* START Dataset *

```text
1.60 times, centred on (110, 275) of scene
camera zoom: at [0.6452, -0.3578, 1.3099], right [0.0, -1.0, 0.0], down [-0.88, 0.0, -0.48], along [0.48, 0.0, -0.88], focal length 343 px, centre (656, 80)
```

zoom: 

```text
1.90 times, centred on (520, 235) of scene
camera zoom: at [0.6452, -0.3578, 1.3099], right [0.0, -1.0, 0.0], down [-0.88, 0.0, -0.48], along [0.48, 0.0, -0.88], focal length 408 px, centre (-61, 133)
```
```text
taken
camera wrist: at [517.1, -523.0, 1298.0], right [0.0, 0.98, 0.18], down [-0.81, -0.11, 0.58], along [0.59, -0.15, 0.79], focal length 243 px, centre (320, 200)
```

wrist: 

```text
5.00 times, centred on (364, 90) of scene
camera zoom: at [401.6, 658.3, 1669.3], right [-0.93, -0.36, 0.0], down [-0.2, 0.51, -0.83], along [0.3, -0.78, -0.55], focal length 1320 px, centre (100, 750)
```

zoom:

* END Dataset *
* START Document segment *

[Openmcl-devel] Allocate heap and call C question

Gary Byers gb at clozure.com
Tue Jul 6 02:26:50 UTC 2004

On Mon, 5 Jul 2004, Andrew P. Lentvorski, Jr. wrote:

> On Jul 5, 2004, at 4:43 AM, Gary Byers wrote:
> > Since there's no reliable way to pass a lisp object to foreign code,
> > you generally have to do something like what you're trying to do by
> > allocating a foreign array, copying the lisp array's contents to that
> > foreign array, passing the foreign array to foreign code, and possibly
> > copying the foreign array's elements back to the lisp array.  (The
> > first few of these steps is basically what things like WITH-CSTRS do.)
> So, if I understand what you are saying, there is no way to mark a
> specific Lisp object such that the garbage collector will not screw it
> up.  Personally, I think that is a significant hole, but now that I
> know that is the case, I can work around it.

* END Document segment *

◆ Exercises:
- A) Pull out the sentences of the document segment that run from "On Mon, 5 Jul" through "work around it." and give them unchanged.
- B) Pick up the document segment at the point where it stops and go on.

◆ Responses to the exercise:
- A)
On Mon, 5 Jul 2004, Andrew P. Lentvorski, Jr. wrote:

> On Jul 5, 2004, at 4:43 AM, Gary Byers wrote:
> > Since there's no reliable way to pass a lisp object to foreign code,
> > you generally have to do something like what you're trying to do by
> > allocating a foreign array, copying the lisp array's contents to that
> > foreign array, passing the foreign array to foreign code, and possibly
> > copying the foreign array's elements back to the lisp array.  (The
> > first few of these steps is basically what things like WITH-CSTRS do.)
> So, if I understand what you are saying, there is no way to mark a
> specific Lisp object such that the garbage collector will not screw it
> up.  Personally, I think that is a significant hole, but now that I
> know that is the case, I can work around it.

- B)
Well, there's certainly no way to allocate a lisp object under the
assumption that it can be fully relocated by the GC and then casually
violate that assumption.  (Note that we're saying basically the same
thing, but I'm phrasing it differently.)  Some implementations offer
the ability to pass pointers to lisp objects to foreign code, with
the caveat that that code not call back to lisp (and possibly trigger
a GC).  Since OpenMCL threads are preemptively scheduled, it's much
harder to guarantee that a GC doesn't happen while foreign code is
pointing at a relocatable lisp object, and the only way that I can
think of to support this is to offer a stronger guarantee.

There -is- a (currently) undocumented way of allocating certain types
of lisp objects outside of GC-managed memory.  Lisp objects are
generally "first-class" in that the exist until the GC can prove that
it's impossible to reference them; something allocated outside the
control of the GC exists until it's explicitly deallocated (and the
consequences of referring to something after it's been deallocated
are ... not first-class either.)

(defun make-heap-ivector (element-count element-type)
   (let* ((subtag (ccl::element-type-subtype element-type)))
     (unless (= (logand subtag target::fulltagmask)
       (error "~s is not an ivector subtype." element-type))
     (let* ((size-in-bytes (ccl::subtag-bytes subtag element-count)))
       (ccl::%make-heap-ivector subtag size-in-bytes element-count))))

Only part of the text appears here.